The Autumn Festival here in Takayama is an annual festival of the Sakurayama Hachimangu Shrine in the northern half of downtown Takayama. The shrine dates back to the time of the Emperor Nintoku (313-399), who entrusted Prince Takefurukuma no mikoto with the task of subjugating the monster Sukuna, a fabulous beast with 2 heads, 4 arms and 4 legs. Before undertaking the task, the warrior enshrined his father, the Emperor Ohjin, as the deity of the shrine and prayed for the success of his mission. Emperor Ohjin is let out every year for the festival and ferried around in massive, ancient, intricately decorated ‘floats’ to see how his people are doing and to bless and succour them.

In the evening I head up the main river to find a stance to view the night parade. I bump into Miriam again, the young German women I’ve bumped into several times that day already, so we team up. I’m glad of the company as it’s a bit lonely when the whole town’s parading around with his wife/girlfriend and you’re on your own. But also a feeling of regret, forsaking bitter-sweet loneliness and absolute independence. Suddenly, instead of just doing something, everything has to be negotiated – ‘do you want to go there? Do you want to drink/eat this/that?

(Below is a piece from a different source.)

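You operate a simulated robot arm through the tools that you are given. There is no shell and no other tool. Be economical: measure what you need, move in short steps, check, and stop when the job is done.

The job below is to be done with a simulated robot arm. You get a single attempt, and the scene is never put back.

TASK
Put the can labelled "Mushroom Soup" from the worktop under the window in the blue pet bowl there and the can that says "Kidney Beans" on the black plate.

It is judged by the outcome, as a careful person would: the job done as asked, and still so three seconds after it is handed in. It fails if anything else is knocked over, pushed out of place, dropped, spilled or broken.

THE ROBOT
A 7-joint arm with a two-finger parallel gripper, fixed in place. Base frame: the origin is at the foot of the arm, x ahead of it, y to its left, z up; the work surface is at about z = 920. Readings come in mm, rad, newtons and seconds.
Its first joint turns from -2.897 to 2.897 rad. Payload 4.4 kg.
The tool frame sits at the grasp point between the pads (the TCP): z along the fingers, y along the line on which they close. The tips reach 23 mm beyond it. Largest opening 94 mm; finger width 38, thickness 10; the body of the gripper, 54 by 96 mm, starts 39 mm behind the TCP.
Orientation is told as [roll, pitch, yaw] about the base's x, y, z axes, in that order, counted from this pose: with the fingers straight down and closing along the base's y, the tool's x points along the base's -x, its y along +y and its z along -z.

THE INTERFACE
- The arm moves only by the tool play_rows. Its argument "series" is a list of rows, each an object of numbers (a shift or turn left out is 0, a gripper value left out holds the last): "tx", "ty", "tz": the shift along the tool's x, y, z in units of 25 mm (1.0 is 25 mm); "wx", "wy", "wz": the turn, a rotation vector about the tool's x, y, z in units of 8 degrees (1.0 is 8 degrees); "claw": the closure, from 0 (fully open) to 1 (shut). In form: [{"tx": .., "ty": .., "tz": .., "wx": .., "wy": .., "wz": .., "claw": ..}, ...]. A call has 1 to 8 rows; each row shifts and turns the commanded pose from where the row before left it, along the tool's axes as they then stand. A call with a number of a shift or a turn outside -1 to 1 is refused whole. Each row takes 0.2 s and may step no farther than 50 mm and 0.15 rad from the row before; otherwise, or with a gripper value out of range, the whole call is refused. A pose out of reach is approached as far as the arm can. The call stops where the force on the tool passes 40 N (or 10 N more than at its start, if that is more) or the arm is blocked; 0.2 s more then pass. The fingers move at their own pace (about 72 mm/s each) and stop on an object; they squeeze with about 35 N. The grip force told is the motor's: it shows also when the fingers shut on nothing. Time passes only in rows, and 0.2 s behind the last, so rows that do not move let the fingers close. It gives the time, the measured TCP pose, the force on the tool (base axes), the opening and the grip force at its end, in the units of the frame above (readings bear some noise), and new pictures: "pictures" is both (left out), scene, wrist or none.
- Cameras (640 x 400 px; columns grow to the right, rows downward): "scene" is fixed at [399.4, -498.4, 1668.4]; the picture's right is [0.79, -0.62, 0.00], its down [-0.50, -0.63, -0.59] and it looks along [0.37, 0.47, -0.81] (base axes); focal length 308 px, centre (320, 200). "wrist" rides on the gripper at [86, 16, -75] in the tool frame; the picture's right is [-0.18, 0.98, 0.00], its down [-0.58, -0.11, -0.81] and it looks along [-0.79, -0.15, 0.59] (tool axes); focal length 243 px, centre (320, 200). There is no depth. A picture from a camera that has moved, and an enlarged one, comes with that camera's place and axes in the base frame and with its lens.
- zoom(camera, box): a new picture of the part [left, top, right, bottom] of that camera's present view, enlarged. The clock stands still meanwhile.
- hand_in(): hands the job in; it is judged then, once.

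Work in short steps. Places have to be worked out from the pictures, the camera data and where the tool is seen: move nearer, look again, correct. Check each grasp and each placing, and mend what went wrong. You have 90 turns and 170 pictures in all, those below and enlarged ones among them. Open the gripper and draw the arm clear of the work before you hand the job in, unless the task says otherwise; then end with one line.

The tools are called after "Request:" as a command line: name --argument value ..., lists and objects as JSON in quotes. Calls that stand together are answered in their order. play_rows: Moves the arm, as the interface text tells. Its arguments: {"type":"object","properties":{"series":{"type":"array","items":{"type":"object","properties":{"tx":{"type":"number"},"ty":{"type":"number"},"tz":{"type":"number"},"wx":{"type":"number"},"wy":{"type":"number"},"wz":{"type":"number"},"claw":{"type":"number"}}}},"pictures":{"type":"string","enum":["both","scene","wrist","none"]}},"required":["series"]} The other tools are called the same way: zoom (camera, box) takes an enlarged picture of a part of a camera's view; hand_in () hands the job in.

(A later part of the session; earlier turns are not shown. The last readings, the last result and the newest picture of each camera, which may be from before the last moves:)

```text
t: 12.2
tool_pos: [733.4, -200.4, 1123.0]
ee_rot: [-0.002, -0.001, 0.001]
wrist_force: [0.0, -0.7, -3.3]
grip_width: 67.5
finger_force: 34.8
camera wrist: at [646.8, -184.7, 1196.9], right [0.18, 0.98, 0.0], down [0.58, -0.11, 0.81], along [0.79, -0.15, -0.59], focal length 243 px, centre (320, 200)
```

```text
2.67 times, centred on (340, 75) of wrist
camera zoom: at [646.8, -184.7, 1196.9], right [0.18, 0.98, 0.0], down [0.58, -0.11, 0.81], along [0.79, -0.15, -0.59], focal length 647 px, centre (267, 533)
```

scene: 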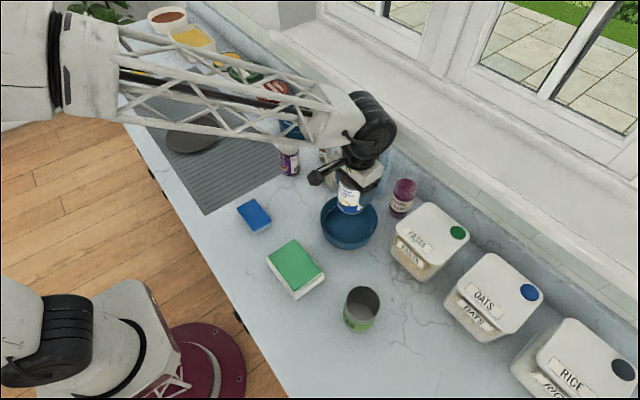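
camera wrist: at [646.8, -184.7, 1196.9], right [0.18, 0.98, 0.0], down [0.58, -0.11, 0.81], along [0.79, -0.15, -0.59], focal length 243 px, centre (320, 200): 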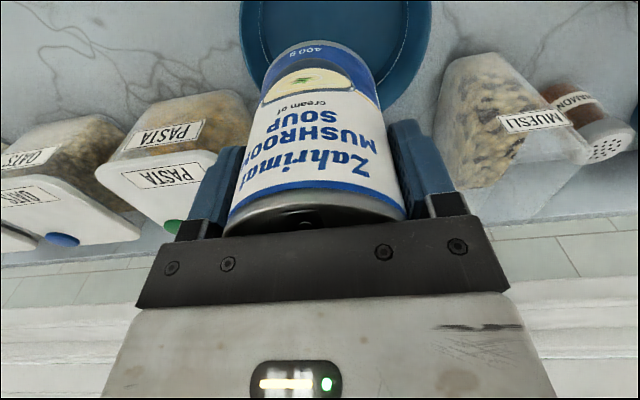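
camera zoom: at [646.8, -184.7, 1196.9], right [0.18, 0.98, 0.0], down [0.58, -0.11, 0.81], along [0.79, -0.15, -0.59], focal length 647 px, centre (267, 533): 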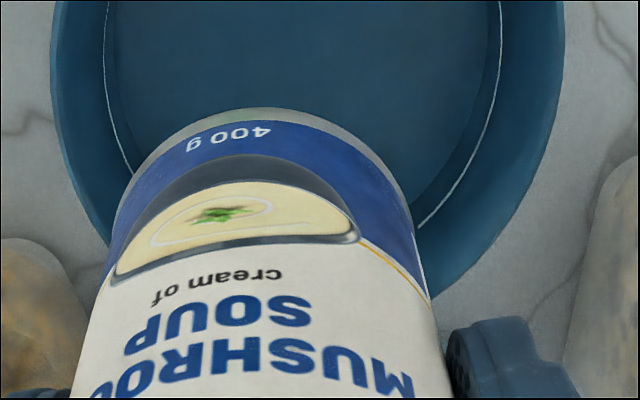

We find a stance. The progress of the house-high floats is heralded by the simultaneous lightning flashes of thousands of digital cameras and camera-phones. One by one they sway past in the narrow streets on gleaming black and brass wheels 6ft in diameter, pulled and pushed by sweating, gesticulating men. Their myriad red Chinese lanterns flicker in the dark and the shrill of pipes, clang of struck metal, boom of drums and dulcet tones of young children’s voices emanates from their bowels. Miriam and I go to look for a beer and something to eat.

I do my washing at the YH, want to hang it out to dry upstairs but the warden's wife scolds me. 'No, not there - outside!' I can't find outside so she sends her daughter to show me. I go off to what the festival programme proclaims is a 'Marionette Performance'. The main piece has incredibly intricate puppets controlled by 6 puppeteers at the same time. I get to the shrine too late and can’t see much over a sea of oohs and ahhs, so I wander off and stumble across an unannounced procession. The god's got out again and is travelling around his domain in much smaller, blue-cloaked carts each pulled by one man. He's accompanied by his kamikose (guardians of the god) in traditional garb - sticky-out shoulder blades (not pads) and large, shallow straw hats; vestal virgins (literally - young girls done up to the absolute nines in long white flowing gowns with flowers in their hair...), loads of little boys in patchy coloured gowns banging gongs and drums, dignified older men in Edo-age dress (Edo - 1655), long swords scraping the pavement with an eerie zishing noise ... and lion dancers at the front. They obviously have a list of places which want to have their demons exorcised (ie they've paid the dancers to come and do it!), so they wend their way slowly around the neighbourhood, doing the lion dance at each of these places.

They end up at a staged area alongside a small river, opposite a temple on the other bank and conduct a beautiful, haunting service. On the left the musicians, with shaku-hachi (bamboo flutes), small drums, cymbals and gongs; in front of them, right next to the altar, 4 specially chosen vestal virgins; on the right the older men and dignitaries, all in Edo-style costume. There are actually few onlookers today, and we are allowed into the inner sanctum, nearly up to the stage. The service seems appropriate, fitting. It's not verbose and long, but graceful and flowing. The best bit is when the 4 vestal virgins (literally 'handmaids of the god') get up and dance for him. Ineffably gracious and moving: fans in hand, intricate foot movements, now two to the left, two to the right, sway, form a different combination; intricate movements in perfect synchronity. That angle of the head, and a flowing line from inclined head (to the left), along white samite-draped arm, to fan; hold for an instance, flick of fan, shake of four fans, snap audibly shut, sinuous dip to the left, head upright, glide sideways and turn. I was crying - if I were a god I'd be saying, "yes, that angle, yes, that movement, that ripple of movement!" The girls glide back to their place in front of the musicians and the head honcho comes to centre stage, sits, bows deeply, and that's that.

The little boys scamper off into the temple where they’re fed and watered, leaving their accoutrements haphazardly draped across blackened cedar steps.